■ **SUPPLIED MATERIAL**:

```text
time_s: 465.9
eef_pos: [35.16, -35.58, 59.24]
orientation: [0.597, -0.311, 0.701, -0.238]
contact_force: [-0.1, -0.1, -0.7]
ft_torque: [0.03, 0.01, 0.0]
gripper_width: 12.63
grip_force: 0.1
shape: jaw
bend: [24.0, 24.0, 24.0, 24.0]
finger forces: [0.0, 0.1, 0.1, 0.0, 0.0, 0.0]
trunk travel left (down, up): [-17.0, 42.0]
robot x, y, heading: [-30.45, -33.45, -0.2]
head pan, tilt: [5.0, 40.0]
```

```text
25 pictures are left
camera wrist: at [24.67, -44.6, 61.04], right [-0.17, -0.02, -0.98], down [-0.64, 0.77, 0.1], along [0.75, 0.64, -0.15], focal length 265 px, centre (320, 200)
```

■ **EXERCISE REQUIREMENTS**: Gather from the data above every line with the string "left".

■ **EXERCISE ANSWER**:
trunk travel left (down, up): [-17.0, 42.0]
25 pictures are left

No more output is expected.